Here are a some things I’ve wanted to share, some images and thoughts, inspired by a couple of recent exhibitions:
“…the purpose of an artist is to reveal this presence of consciousness through the medium of the senses. So in this respect the artist has a special responsibility. A mystic’s job is to explore the nature of reality, but more is required of the artist. He or she has to simultaneously make manifest the ongoing results of this inquiry in form. So the role of the artist is to provide a way that this presence can be approached and experienced through the senses. ” — Rupert Spira, from Consciousness and the Role of the Artist
“…what all potent, sacred cultural objects have been throughout time: not a representation or picture but the very means to an awakened consciousness… Consciousness demands attention to the world and to ourselves, not as two halves but as one. Consciousness is required to address the perpetual call to care.” — Mary Jane Jacob, from Encountering the Spiritual in Contemporary Art
A couple of weeks ago I flew into Washington D.C. to see the Cezanne portrait exhibition at the National Gallery. After going to the Cezanne show in the morning, in the afternoon we went over to the Phillips Collection. Besides their permanent collection we wanted to see the exhibition Marking the Infinite (on until September 9th), works by contemporary Aboriginal women artists, Nonggirrnga Marawili, Wintjiya Napaltjarri, Yukultji Napangati, Angelina Pwerle, Carlene West, Regina Pilawuk Wilson, Lena Yarinkura, Gulumbu Yunupingu, and Nyapanyapa Yunupingu. By the end of the day I had a distinct feeling that the world had been turned inside out. I was awestruck and my mind was more than a little blown. Both Cezanne and these Aboriginal artists brought forth work that turned the world inside out.
It wasn’t a situation of this art, these objects, leading my mind to awareness, but rather consciousness turning itself into stuff, into matter, into form. That’s all. It’s just these artists seem to know it.
These photographic images cannot begin to communicate these objects’ power. From the catalog for Marking the Infinite:
“This is an exhibition about the intimate and the infinite: about the tiniest fruits of the earth and the stars above; about a single stitch, and the great web of creation; about the simple passage of a brush across canvas, and the unfolding eternity of being…

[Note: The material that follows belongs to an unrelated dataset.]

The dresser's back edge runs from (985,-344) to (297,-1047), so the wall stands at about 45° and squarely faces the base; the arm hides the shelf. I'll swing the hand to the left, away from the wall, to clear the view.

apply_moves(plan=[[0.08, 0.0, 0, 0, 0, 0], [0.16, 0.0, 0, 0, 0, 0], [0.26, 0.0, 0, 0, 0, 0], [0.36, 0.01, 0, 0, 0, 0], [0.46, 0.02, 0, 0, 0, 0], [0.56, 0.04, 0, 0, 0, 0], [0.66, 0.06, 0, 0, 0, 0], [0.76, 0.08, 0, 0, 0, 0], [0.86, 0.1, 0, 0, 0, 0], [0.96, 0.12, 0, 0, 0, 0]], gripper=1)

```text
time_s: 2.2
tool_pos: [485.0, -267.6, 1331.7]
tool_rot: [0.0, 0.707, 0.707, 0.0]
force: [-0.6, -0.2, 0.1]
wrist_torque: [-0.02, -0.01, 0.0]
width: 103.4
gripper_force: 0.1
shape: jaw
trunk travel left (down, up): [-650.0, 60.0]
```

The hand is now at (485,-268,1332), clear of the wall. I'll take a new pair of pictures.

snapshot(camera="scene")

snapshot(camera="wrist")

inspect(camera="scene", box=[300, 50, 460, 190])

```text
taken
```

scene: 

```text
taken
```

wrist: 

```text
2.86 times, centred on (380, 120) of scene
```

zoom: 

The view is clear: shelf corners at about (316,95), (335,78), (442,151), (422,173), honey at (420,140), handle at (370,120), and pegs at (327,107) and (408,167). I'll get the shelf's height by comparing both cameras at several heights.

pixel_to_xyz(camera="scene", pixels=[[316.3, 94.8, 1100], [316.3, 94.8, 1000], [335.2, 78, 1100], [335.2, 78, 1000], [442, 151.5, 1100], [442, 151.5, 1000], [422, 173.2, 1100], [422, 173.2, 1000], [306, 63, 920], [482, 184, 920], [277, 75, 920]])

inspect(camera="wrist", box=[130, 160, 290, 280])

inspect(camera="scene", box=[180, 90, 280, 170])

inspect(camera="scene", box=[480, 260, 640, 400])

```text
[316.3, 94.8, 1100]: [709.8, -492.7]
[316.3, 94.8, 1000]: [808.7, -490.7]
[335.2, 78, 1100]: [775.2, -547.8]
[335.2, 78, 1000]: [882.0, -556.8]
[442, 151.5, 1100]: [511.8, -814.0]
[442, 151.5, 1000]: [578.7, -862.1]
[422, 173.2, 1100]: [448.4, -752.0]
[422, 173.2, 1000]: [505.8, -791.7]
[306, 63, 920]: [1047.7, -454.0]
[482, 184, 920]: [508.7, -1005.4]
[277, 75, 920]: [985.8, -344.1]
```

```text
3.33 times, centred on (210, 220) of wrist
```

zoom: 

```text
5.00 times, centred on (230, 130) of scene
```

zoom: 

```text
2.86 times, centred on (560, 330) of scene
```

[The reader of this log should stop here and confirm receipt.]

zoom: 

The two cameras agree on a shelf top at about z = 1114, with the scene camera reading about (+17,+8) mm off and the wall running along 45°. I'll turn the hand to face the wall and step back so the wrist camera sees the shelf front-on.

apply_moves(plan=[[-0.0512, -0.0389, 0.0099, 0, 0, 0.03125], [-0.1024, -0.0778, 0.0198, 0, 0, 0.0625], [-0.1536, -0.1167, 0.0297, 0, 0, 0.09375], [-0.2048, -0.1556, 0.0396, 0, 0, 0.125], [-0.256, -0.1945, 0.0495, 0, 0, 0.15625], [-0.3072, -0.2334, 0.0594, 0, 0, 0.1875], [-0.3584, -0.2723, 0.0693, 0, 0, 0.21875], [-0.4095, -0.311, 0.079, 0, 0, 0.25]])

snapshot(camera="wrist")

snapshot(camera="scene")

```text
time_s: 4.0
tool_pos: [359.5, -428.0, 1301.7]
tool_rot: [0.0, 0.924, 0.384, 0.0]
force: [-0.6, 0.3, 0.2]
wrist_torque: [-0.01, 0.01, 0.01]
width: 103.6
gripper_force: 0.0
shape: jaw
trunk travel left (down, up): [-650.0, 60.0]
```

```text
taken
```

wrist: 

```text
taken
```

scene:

“Over the past three decades, women artists from Aboriginal Australia have provided some of the most compelling and prescient examples of…world-picturing. From the most unlikely of places — tiny remote communities dotted across Australia’s deserts and tropical north– a clarion call has sounded for the unique perspectives and wisdom of the peripheries. It is no surprise to learn that the nine artists in Marking the Infinite are also matriarchs in their communities: grandmothers, mothers, aunts, and sisters. They are wise women who have spent a lifetime carefully observing the world, while they undertook the often thankless tasks of caring for family, community, and country. These women are well primed to comment on our times, for they have dedicated their lives to the quiet, dignified work of holding together the world.”
–Henry F. Skerritt, Curator For our times.